Ich würde den Namen “Spiessbürgerpartei” bevorzugen, weil damit die mutigen und wehrhaften Bürger der freien Reichsstädte geehrt würden. Die Kriegspropaganda der krimininellen adligen Oberschicht hat diese Bürger diffamiert; aber vor ihren Spiessen hatten die Ritter Angst.
Und das ist doch das Ziel der Piratenpartei: Die Bürger zu aktivem politischen Mitgestalten begeistern, so das sie ihre Bürgerrechte wachsam verteidigen und gemeinsam Probleme diskutieren und lösen.
Solange das politische Selbstverständnis der Piratenpartei sich noch nicht in praktischem Handeln klar beweist, wird es immer Missverständnisse geben und Miglieder werden aus der Partei austreten und interessierte Bürger werden nicht in die Piratenpartei eintreten oder sie wählen.
Wir bekommen das alles hin, die Frage ist nur mit Hamburg oder ohne. Die progressiven Kräfte, in der Partei, verfolgen aber das Ziel, mit einer sehr linken Ausrichtung, in Bremen, einziehen zu können. Und es ist unter gut informierten Piraten bekannt, dass sie dazu Hamburg opfern wollen. – Die parteiinterne Beschimpfungen und öffentlichen Ausgrenzen, geschehen oft nur als letztes Mittel, weil jene am Ende ihrer sprachlichen Mittel sind.
Ich finde den Vorschlag von claus martin eigentlich hervorragend. Ein neues Label! Der Name Piraten suggeriert doch Raub, illegales, wilde fragwürdige Gestalten aus der Karibik. Das alles wollen wir nicht (mehr) sein. Wir sind eine junge moderne liberale Partei mit besonderer Bindung zu Netzthemen und Gamern. Mit dem Namensvorschlag Spießbürgerpartei (kurz: Spießer) knüpft man einerseits wie beschrieben an deutsche Geschichte an, was dem Wähler gefällt. Es erinnert aber auch etwas an Ritter- und Fantasyfilme/spiele, das kommt sicher auch gut an (die CDU sind dann die Orks). Anderseits macht der Begriff aber auch deutlich, dass hier kritische Bürger die Mächtigen gelegentlich auch mal bisschen “pieksen”, wenn die es zu doll treiben. Ein Namenswechsel wäre jedenfalls erst der richtige Bruch mit der unseligen Vergangenheit. Auch Sarkozys Erfolg kam erst, nachdem er die konservative Partei in UMP unbenannte, das sollte mman bedenken. Ich würde das ruhig mal für den nächsten BPT ins Auge fassen!

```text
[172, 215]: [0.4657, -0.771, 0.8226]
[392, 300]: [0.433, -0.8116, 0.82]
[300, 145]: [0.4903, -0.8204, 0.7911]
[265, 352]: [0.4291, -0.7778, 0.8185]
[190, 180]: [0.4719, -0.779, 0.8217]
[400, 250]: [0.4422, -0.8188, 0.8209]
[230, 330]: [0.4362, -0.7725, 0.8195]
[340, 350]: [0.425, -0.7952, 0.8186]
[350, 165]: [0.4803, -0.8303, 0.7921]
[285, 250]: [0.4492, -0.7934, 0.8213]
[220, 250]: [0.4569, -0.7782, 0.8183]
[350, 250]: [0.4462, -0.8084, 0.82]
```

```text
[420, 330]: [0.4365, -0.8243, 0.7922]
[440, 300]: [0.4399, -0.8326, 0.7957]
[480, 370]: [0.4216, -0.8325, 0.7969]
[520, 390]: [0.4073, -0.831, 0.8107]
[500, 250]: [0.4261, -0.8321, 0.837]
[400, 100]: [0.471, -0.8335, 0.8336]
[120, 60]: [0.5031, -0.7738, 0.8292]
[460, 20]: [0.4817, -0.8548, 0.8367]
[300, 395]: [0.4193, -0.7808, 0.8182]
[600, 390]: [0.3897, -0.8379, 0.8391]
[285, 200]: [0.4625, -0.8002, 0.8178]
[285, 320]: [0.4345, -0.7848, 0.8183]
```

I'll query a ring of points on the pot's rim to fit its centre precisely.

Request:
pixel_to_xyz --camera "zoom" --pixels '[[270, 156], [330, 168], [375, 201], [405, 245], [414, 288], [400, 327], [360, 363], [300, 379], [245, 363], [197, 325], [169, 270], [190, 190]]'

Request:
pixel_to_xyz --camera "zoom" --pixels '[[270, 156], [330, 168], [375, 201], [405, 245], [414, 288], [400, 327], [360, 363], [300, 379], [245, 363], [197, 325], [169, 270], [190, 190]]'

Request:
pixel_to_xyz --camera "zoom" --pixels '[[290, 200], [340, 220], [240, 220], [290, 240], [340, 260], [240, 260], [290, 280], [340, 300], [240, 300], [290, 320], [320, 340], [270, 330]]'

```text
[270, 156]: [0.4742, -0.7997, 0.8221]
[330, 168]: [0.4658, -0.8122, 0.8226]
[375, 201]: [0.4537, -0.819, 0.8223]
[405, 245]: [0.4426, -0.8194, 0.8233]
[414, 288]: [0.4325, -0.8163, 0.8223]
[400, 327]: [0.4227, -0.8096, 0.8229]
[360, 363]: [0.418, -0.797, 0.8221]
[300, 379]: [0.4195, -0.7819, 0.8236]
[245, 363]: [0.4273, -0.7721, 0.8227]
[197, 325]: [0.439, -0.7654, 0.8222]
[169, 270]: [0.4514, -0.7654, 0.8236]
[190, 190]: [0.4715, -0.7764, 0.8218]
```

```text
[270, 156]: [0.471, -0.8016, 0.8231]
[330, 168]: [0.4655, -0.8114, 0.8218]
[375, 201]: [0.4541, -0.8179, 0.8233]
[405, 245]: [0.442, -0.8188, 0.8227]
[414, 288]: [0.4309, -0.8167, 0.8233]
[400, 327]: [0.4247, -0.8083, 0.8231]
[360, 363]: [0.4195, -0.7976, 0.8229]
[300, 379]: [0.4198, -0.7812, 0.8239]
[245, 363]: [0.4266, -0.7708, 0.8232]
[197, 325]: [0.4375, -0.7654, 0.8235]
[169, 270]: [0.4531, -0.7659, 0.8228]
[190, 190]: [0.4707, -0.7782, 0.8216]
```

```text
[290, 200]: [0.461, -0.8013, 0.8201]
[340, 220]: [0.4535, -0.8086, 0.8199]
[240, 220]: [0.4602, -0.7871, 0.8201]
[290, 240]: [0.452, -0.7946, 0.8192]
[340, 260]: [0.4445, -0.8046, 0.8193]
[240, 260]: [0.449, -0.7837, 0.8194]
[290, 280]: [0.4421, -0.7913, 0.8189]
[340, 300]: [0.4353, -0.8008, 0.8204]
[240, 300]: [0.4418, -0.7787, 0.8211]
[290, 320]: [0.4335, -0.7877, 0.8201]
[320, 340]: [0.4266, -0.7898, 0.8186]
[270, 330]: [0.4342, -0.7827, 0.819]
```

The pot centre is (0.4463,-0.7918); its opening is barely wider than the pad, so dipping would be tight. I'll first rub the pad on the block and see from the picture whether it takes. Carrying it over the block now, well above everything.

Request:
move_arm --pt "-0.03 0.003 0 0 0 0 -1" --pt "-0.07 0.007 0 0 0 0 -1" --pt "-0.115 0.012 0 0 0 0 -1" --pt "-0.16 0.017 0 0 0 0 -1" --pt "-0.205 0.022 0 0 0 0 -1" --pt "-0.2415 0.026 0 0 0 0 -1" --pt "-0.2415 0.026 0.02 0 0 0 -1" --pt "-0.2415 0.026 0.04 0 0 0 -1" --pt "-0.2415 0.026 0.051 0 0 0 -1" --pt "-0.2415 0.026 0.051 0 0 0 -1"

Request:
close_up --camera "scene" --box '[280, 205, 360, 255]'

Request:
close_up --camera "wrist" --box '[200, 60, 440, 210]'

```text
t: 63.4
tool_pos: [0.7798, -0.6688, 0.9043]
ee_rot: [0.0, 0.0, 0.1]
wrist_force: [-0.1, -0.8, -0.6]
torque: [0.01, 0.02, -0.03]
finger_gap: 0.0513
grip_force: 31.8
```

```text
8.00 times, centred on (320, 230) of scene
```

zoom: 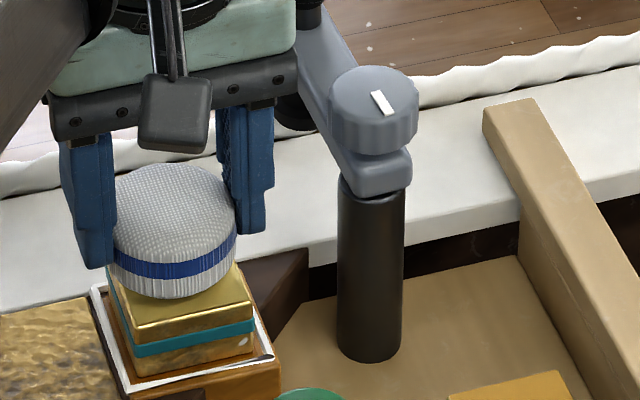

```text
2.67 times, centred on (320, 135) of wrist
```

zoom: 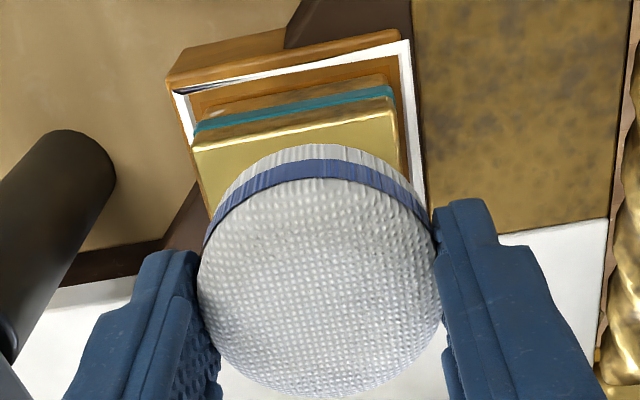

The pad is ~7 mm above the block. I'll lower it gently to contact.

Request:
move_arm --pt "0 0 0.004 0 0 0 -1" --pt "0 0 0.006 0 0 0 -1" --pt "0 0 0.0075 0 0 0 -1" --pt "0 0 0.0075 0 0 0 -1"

Hhhhmmm, darf ich am 1. April nochmal auf dich zukommen? Wir könnten die Netarip-Partei gründen, die alles genau ungekehrt macht. Oder …., ach, bis zum Tag der Scherze ist ja noch etwas Zeit.
Nur die Sache mit der UMP kann nicht stimmen. Seit ihrer Gründung hat sie nur zwei Präsidenten gestellt: Jacques Chirac und Nicolas Sarkozy (den letztgenannten haben die meisten Franzosen in schlechter Erinnerung). Die RPR, eine der vielen ebenfalls gaullistischen Parteien hate mit Juppé und Pompidou deutlich wichtigere Präsidenten vorzuweisen. Wikipedia schreibt dazu übrigens: “Die Chansionniers der 1970er Jahre ironisierten häufig die ständige Änderung des Parteinamens von RPF zu UNR, dann UDT, schließlich UNR-UDT, letztendlich aber UDR… dann wieder UDF, endgültig aber RPR (um nun wieder zu UMP zu werden)”. Uns würde man mit solch einer Änderung vorwefen: “Die Piraten haben doch keinen Namen” 😉
Die Partei bereinigt sich selbst von den Altlasten. Es gibt leider trotzdem noch genug Trolle und auch sekor zähle ich dazu und ob daraus jemals richtige Strukturen entstehen werden halte ich für fragwürdig.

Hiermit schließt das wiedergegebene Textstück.